» Given request
Repeat the listing exactly as given, omitting every image. Write them as strings in a JSON array, leaving out blank lines.

-- Begin --

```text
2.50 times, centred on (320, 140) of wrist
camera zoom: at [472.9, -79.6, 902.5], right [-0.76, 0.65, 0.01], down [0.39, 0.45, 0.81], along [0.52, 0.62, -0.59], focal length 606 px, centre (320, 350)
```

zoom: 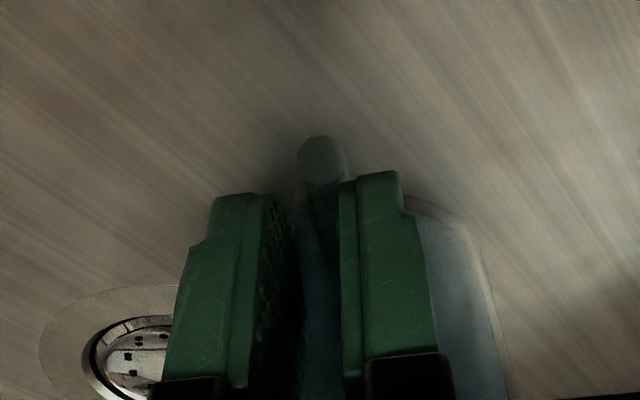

-- End --

» The answer
[
  "```text",
  "2.50 times, centred on (320, 140) of wrist",
  "camera zoom: at [472.9, -79.6, 902.5], right [-0.76, 0.65, 0.01], down [0.39, 0.45, 0.81], along [0.52, 0.62, -0.59], focal length 606 px, centre (320, 350)",
  "```",
  "zoom: "
]